Transcribe the material below exactly as it appears. Format the lines as a JSON array of strings and drop empty lines.

------------------------------------

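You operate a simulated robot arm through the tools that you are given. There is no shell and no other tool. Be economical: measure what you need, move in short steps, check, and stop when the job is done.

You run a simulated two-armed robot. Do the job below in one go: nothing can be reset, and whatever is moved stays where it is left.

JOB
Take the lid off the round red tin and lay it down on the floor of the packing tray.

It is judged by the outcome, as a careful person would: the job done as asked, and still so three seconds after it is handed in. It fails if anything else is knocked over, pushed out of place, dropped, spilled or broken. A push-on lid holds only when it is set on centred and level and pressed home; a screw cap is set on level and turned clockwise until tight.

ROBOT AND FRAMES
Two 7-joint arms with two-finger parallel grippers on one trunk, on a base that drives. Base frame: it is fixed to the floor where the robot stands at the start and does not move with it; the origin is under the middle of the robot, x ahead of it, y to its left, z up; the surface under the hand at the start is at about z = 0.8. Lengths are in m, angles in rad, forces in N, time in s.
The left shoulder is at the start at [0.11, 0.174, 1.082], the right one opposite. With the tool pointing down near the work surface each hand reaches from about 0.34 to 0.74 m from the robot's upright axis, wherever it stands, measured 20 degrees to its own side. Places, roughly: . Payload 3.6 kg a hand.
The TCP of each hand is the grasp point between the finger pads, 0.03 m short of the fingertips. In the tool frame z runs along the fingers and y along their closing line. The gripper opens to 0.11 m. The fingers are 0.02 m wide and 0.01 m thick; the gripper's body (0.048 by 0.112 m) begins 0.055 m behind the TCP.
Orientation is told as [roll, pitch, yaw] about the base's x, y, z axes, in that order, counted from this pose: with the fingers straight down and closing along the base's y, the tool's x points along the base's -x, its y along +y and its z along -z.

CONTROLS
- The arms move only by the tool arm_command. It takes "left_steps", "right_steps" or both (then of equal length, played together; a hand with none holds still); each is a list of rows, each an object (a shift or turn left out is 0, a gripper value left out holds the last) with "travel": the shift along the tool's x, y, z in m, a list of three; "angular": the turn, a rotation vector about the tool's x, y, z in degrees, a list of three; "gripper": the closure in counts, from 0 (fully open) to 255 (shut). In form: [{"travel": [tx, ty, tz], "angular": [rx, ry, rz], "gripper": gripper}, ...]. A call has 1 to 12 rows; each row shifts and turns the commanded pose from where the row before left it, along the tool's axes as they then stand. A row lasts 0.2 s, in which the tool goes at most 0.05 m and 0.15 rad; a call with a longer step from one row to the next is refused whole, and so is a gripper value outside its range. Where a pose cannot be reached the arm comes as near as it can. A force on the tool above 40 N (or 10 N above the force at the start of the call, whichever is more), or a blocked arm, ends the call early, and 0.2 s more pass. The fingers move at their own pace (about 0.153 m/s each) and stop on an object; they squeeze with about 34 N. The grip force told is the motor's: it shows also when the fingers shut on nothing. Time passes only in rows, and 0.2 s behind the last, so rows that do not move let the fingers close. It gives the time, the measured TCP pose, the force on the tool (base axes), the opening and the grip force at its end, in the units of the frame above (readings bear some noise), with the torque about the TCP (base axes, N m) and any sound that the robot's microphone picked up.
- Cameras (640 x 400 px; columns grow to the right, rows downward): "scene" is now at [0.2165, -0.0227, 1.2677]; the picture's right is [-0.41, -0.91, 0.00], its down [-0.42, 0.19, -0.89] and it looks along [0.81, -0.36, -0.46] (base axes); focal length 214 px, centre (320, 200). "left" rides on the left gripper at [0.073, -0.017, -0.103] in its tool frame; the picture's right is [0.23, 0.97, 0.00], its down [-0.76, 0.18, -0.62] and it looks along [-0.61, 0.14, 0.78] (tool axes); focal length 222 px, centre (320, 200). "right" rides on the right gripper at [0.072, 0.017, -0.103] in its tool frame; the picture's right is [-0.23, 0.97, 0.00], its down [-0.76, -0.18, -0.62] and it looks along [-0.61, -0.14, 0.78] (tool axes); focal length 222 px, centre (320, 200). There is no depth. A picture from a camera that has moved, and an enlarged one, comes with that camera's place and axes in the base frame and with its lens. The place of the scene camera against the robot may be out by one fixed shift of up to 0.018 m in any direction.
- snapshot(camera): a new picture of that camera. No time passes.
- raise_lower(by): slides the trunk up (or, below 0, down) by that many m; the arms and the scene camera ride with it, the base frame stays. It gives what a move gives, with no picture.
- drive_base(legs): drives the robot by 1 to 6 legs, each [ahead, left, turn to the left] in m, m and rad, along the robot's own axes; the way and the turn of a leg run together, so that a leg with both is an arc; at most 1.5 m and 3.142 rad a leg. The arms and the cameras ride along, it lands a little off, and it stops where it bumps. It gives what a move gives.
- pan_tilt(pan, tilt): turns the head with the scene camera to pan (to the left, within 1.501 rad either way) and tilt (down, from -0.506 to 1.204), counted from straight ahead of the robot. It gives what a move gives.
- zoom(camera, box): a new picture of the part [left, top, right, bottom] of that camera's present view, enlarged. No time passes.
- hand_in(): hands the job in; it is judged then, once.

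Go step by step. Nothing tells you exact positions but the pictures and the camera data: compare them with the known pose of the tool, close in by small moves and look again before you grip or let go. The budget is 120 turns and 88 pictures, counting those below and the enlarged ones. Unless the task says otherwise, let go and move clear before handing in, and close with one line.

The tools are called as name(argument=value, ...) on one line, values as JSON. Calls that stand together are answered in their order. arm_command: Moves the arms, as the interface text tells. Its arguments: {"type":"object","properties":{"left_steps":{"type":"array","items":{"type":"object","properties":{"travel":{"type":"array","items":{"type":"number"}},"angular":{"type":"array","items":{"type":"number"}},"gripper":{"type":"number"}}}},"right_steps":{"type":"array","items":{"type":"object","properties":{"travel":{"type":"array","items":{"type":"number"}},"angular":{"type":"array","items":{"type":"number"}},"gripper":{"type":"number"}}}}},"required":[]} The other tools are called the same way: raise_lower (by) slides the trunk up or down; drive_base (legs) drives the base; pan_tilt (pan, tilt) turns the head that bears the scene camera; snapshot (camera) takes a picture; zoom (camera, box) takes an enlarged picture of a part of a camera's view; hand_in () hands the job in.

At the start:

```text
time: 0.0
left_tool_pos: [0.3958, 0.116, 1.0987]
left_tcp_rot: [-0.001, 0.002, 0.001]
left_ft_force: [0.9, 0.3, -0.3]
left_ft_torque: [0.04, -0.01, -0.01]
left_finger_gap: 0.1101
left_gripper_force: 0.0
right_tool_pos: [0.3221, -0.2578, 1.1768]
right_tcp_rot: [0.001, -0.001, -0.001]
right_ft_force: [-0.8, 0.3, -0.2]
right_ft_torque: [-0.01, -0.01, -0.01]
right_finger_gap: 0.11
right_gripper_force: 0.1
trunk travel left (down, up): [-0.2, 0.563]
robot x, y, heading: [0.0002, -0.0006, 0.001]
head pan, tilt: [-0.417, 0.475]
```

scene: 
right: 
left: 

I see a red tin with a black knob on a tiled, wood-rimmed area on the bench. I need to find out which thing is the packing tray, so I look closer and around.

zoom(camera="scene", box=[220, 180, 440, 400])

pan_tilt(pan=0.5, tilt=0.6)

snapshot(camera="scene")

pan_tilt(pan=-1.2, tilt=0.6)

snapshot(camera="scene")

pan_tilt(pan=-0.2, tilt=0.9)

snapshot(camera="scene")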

------------------------------------

» **Solution to this problem**
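[
  "You operate a simulated robot arm through the tools that you are given. There is no shell and no other tool. Be economical: measure what you need, move in short steps, check, and stop when the job is done.",
  "You run a simulated two-armed robot. Do the job below in one go: nothing can be reset, and whatever is moved stays where it is left.",
  "JOB",
  "Take the lid off the round red tin and lay it down on the floor of the packing tray.",
  "It is judged by the outcome, as a careful person would: the job done as asked, and still so three seconds after it is handed in. It fails if anything else is knocked over, pushed out of place, dropped, spilled or broken. A push-on lid holds only when it is set on centred and level and pressed home; a screw cap is set on level and turned clockwise until tight.",
  "ROBOT AND FRAMES",
  "Two 7-joint arms with two-finger parallel grippers on one trunk, on a base that drives. Base frame: it is fixed to the floor where the robot stands at the start and does not move with it; the origin is under the middle of the robot, x ahead of it, y to its left, z up; the surface under the hand at the start is at about z = 0.8. Lengths are in m, angles in rad, forces in N, time in s.",
  "The left shoulder is at the start at [0.11, 0.174, 1.082], the right one opposite. With the tool pointing down near the work surface each hand reaches from about 0.34 to 0.74 m from the robot's upright axis, wherever it stands, measured 20 degrees to its own side. Places, roughly: . Payload 3.6 kg a hand.",
  "The TCP of each hand is the grasp point between the finger pads, 0.03 m short of the fingertips. In the tool frame z runs along the fingers and y along their closing line. The gripper opens to 0.11 m. The fingers are 0.02 m wide and 0.01 m thick; the gripper's body (0.048 by 0.112 m) begins 0.055 m behind the TCP.",
  "Orientation is told as [roll, pitch, yaw] about the base's x, y, z axes, in that order, counted from this pose: with the fingers straight down and closing along the base's y, the tool's x points along the base's -x, its y along +y and its z along -z.",
  "CONTROLS",
  "- The arms move only by the tool arm_command. It takes \"left_steps\", \"right_steps\" or both (then of equal length, played together; a hand with none holds still); each is a list of rows, each an object (a shift or turn left out is 0, a gripper value left out holds the last) with \"travel\": the shift along the tool's x, y, z in m, a list of three; \"angular\": the turn, a rotation vector about the tool's x, y, z in degrees, a list of three; \"gripper\": the closure in counts, from 0 (fully open) to 255 (shut). In form: [{\"travel\": [tx, ty, tz], \"angular\": [rx, ry, rz], \"gripper\": gripper}, ...]. A call has 1 to 12 rows; each row shifts and turns the commanded pose from where the row before left it, along the tool's axes as they then stand. A row lasts 0.2 s, in which the tool goes at most 0.05 m and 0.15 rad; a call with a longer step from one row to the next is refused whole, and so is a gripper value outside its range. Where a pose cannot be reached the arm comes as near as it can. A force on the tool above 40 N (or 10 N above the force at the start of the call, whichever is more), or a blocked arm, ends the call early, and 0.2 s more pass. The fingers move at their own pace (about 0.153 m/s each) and stop on an object; they squeeze with about 34 N. The grip force told is the motor's: it shows also when the fingers shut on nothing. Time passes only in rows, and 0.2 s behind the last, so rows that do not move let the fingers close. It gives the time, the measured TCP pose, the force on the tool (base axes), the opening and the grip force at its end, in the units of the frame above (readings bear some noise), with the torque about the TCP (base axes, N m) and any sound that the robot's microphone picked up.",
  "- Cameras (640 x 400 px; columns grow to the right, rows downward): \"scene\" is now at [0.2165, -0.0227, 1.2677]; the picture's right is [-0.41, -0.91, 0.00], its down [-0.42, 0.19, -0.89] and it looks along [0.81, -0.36, -0.46] (base axes); focal length 214 px, centre (320, 200). \"left\" rides on the left gripper at [0.073, -0.017, -0.103] in its tool frame; the picture's right is [0.23, 0.97, 0.00], its down [-0.76, 0.18, -0.62] and it looks along [-0.61, 0.14, 0.78] (tool axes); focal length 222 px, centre (320, 200). \"right\" rides on the right gripper at [0.072, 0.017, -0.103] in its tool frame; the picture's right is [-0.23, 0.97, 0.00], its down [-0.76, -0.18, -0.62] and it looks along [-0.61, -0.14, 0.78] (tool axes); focal length 222 px, centre (320, 200). There is no depth. A picture from a camera that has moved, and an enlarged one, comes with that camera's place and axes in the base frame and with its lens. The place of the scene camera against the robot may be out by one fixed shift of up to 0.018 m in any direction.",
  "- snapshot(camera): a new picture of that camera. No time passes.",
  "- raise_lower(by): slides the trunk up (or, below 0, down) by that many m; the arms and the scene camera ride with it, the base frame stays. It gives what a move gives, with no picture.",
  "- drive_base(legs): drives the robot by 1 to 6 legs, each [ahead, left, turn to the left] in m, m and rad, along the robot's own axes; the way and the turn of a leg run together, so that a leg with both is an arc; at most 1.5 m and 3.142 rad a leg. The arms and the cameras ride along, it lands a little off, and it stops where it bumps. It gives what a move gives.",
  "- pan_tilt(pan, tilt): turns the head with the scene camera to pan (to the left, within 1.501 rad either way) and tilt (down, from -0.506 to 1.204), counted from straight ahead of the robot. It gives what a move gives.",
  "- zoom(camera, box): a new picture of the part [left, top, right, bottom] of that camera's present view, enlarged. No time passes.",
  "- hand_in(): hands the job in; it is judged then, once.",
  "Go step by step. Nothing tells you exact positions but the pictures and the camera data: compare them with the known pose of the tool, close in by small moves and look again before you grip or let go. The budget is 120 turns and 88 pictures, counting those below and the enlarged ones. Unless the task says otherwise, let go and move clear before handing in, and close with one line.",
  "The tools are called as name(argument=value, ...) on one line, values as JSON. Calls that stand together are answered in their order. arm_command: Moves the arms, as the interface text tells. Its arguments: {\"type\":\"object\",\"properties\":{\"left_steps\":{\"type\":\"array\",\"items\":{\"type\":\"object\",\"properties\":{\"travel\":{\"type\":\"array\",\"items\":{\"type\":\"number\"}},\"angular\":{\"type\":\"array\",\"items\":{\"type\":\"number\"}},\"gripper\":{\"type\":\"number\"}}}},\"right_steps\":{\"type\":\"array\",\"items\":{\"type\":\"object\",\"properties\":{\"travel\":{\"type\":\"array\",\"items\":{\"type\":\"number\"}},\"angular\":{\"type\":\"array\",\"items\":{\"type\":\"number\"}},\"gripper\":{\"type\":\"number\"}}}}},\"required\":[]} The other tools are called the same way: raise_lower (by) slides the trunk up or down; drive_base (legs) drives the base; pan_tilt (pan, tilt) turns the head that bears the scene camera; snapshot (camera) takes a picture; zoom (camera, box) takes an enlarged picture of a part of a camera's view; hand_in () hands the job in.",
  "At the start:",
  "```text",
  "time: 0.0",
  "left_tool_pos: [0.3958, 0.116, 1.0987]",
  "left_tcp_rot: [-0.001, 0.002, 0.001]",
  "left_ft_force: [0.9, 0.3, -0.3]",
  "left_ft_torque: [0.04, -0.01, -0.01]",
  "left_finger_gap: 0.1101",
  "left_gripper_force: 0.0",
  "right_tool_pos: [0.3221, -0.2578, 1.1768]",
  "right_tcp_rot: [0.001, -0.001, -0.001]",
  "right_ft_force: [-0.8, 0.3, -0.2]",
  "right_ft_torque: [-0.01, -0.01, -0.01]",
  "right_finger_gap: 0.11",
  "right_gripper_force: 0.1",
  "trunk travel left (down, up): [-0.2, 0.563]",
  "robot x, y, heading: [0.0002, -0.0006, 0.001]",
  "head pan, tilt: [-0.417, 0.475]",
  "```",
  "scene: ",
  "right: ",
  "left: ",
  "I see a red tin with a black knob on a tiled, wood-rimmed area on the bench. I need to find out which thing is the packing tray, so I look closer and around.",
  "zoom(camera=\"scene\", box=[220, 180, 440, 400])",
  "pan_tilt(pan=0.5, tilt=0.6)",
  "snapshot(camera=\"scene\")",
  "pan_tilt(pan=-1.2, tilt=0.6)",
  "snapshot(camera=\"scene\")",
  "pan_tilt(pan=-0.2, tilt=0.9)",
  "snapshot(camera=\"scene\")"
]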